In most cases, it is merely a rubber-stamping exercise. Of the 13,000 abortions that were performed in New Zealand in 2015, nearly all were approved on mental health grounds (in 2014, that covered 97 per cent of abortions). Does anyone believe that more than 12,000 New Zealand women risked severe mental health outcomes if their pregnancies went full-term?
That said, abortions are sometimes declined. It was reported that 252 "not justified abortion" certificates were issued in 2016. It is a reminder that while our system appears to operate as abortion on demand as long as doctors agree to bend the rules, they still have the authority to deny abortions without giving reasons.
The fact that one in four New Zealand women have had an abortion suggests it has become mainstream, though it is a difficult personal decision that is rarely taken lightly and often at times of considerable distress. Some noted that even the language of the law reflects earlier, less enlightened times. Doctors are routinely referred to as "he" and the abhorrent term "subnormal" is used in a mental health context. This is what Abortions Supervisory Committee chair Dame Linda Holloway meant when she told Parliament last week that parts of the law seem "offensive" to us now. It also uses outdated medical terminology.
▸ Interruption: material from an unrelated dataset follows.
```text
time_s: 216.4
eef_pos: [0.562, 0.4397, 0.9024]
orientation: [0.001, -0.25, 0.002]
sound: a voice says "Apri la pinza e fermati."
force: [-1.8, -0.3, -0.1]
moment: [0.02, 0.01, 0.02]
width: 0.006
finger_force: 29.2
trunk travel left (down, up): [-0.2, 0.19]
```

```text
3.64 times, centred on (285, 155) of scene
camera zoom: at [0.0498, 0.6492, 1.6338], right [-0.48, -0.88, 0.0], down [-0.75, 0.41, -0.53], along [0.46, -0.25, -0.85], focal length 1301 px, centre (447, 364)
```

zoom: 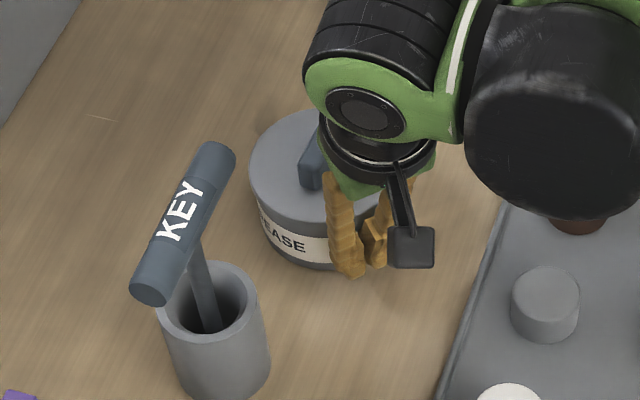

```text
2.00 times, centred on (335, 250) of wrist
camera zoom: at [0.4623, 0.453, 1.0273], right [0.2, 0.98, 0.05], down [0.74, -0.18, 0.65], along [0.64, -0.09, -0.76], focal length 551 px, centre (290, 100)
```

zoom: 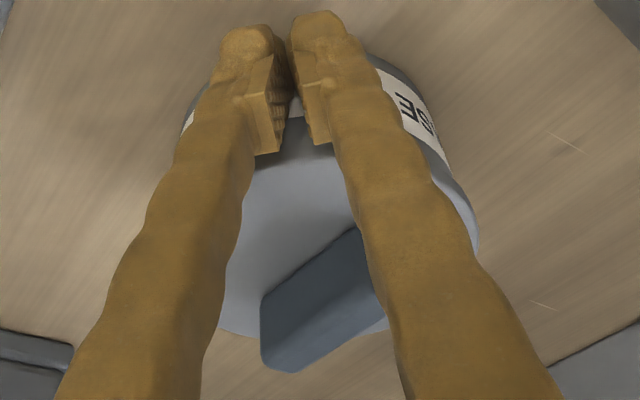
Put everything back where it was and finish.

The committee's appearance before the Justice and Electoral Select Committee put the otherwise dormant issue of abortion law under the spotlight. It made it political. For Opposition, there is the happy coincidence of having a conservative Catholic Prime Minister, Bill English, who refuses to back liberalisation and a Deputy Prime Minister and Women's Affairs Minister, Paula Bennett, who has said she is "pro-choice" but is toeing the party line this time.
Act leader David Seymour identified that the current law is a "charade" from his party's liberal perspective. But it is a charade we will keep playing for the time being. Despite such pressure, there is little political will for change and it is unlikely English and Bennett will be embarrassed into reversing their public positions on what remains a private and morally subjective area.